>> START

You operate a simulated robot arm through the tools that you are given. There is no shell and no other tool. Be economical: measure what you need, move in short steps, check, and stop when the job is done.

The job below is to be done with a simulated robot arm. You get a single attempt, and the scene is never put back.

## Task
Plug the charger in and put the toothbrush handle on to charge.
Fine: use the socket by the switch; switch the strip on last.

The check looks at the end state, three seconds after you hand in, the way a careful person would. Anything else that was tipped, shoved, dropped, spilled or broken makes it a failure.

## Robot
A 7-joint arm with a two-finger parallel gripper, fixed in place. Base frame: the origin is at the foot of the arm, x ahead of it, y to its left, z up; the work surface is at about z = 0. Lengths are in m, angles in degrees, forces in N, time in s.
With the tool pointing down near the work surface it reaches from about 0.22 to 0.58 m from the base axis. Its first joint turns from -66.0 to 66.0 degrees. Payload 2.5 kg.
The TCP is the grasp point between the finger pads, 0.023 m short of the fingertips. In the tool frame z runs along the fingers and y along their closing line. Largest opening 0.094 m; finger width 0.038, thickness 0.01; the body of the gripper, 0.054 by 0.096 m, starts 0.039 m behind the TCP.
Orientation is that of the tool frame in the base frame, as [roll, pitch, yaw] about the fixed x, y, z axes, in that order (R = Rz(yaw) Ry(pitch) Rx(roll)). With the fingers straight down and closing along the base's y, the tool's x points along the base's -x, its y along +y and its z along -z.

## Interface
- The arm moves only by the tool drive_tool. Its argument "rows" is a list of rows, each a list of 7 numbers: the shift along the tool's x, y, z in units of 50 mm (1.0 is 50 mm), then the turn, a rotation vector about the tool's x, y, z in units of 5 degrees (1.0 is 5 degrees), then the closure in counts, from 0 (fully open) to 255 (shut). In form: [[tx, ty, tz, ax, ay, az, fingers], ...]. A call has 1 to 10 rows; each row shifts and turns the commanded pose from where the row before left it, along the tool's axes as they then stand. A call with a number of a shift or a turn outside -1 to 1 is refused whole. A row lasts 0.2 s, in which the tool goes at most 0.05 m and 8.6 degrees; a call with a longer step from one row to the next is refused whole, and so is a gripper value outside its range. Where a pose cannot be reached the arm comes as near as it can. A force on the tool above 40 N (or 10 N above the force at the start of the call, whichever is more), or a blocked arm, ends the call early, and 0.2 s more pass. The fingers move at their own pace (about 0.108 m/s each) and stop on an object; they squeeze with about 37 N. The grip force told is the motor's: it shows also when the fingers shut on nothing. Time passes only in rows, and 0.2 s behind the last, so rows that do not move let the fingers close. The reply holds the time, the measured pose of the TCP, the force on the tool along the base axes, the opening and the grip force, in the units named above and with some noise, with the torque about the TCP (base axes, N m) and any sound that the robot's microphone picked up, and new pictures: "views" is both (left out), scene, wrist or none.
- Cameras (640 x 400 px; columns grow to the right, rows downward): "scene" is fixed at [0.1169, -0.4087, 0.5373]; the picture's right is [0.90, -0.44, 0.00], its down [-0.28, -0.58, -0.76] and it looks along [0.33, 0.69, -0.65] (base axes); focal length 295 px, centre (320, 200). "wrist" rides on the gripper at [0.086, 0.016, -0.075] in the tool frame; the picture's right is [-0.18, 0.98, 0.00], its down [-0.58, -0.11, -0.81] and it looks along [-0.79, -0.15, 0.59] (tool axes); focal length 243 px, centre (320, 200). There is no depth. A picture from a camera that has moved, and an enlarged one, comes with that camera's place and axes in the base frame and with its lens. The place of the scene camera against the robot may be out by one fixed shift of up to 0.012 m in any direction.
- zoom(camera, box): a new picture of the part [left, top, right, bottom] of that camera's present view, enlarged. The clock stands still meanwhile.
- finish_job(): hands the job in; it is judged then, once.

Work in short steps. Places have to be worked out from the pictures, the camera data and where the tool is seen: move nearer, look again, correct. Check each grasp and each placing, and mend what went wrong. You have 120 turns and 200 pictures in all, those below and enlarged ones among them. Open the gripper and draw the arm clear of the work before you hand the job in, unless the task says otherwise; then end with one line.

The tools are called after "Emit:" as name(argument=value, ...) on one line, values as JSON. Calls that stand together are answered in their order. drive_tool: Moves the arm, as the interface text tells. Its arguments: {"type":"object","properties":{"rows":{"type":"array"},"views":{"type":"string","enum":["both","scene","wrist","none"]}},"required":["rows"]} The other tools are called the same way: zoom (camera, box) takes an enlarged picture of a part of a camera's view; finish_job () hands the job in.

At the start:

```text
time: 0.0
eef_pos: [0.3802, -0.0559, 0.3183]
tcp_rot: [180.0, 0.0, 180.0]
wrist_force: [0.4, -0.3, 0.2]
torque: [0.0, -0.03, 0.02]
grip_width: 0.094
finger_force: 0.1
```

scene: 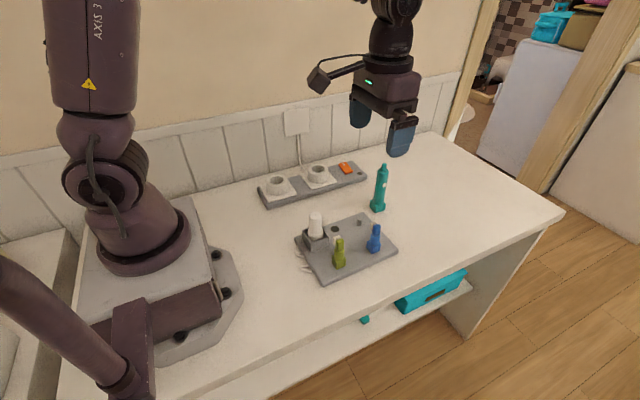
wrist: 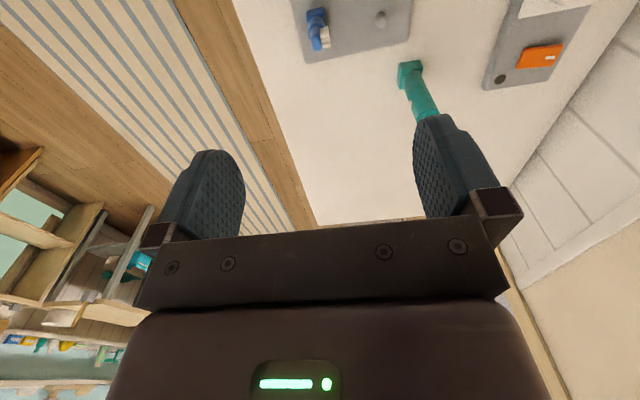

>> END

## Instructions to follow
Only the lines from the beginning of the material above through the line with "The TCP is the" are wanted; extract them exactly.

## Task answer
You operate a simulated robot arm through the tools that you are given. There is no shell and no other tool. Be economical: measure what you need, move in short steps, check, and stop when the job is done.

The job below is to be done with a simulated robot arm. You get a single attempt, and the scene is never put back.

## Task
Plug the charger in and put the toothbrush handle on to charge.
Fine: use the socket by the switch; switch the strip on last.

The check looks at the end state, three seconds after you hand in, the way a careful person would. Anything else that was tipped, shoved, dropped, spilled or broken makes it a failure.

## Robot
A 7-joint arm with a two-finger parallel gripper, fixed in place. Base frame: the origin is at the foot of the arm, x ahead of it, y to its left, z up; the work surface is at about z = 0. Lengths are in m, angles in degrees, forces in N, time in s.
With the tool pointing down near the work surface it reaches from about 0.22 to 0.58 m from the base axis. Its first joint turns from -66.0 to 66.0 degrees. Payload 2.5 kg.
The TCP is the grasp point between the finger pads, 0.023 m short of the fingertips. In the tool frame z runs along the fingers and y along their closing line. Largest opening 0.094 m; finger width 0.038, thickness 0.01; the body of the gripper, 0.054 by 0.096 m, starts 0.039 m behind the TCP.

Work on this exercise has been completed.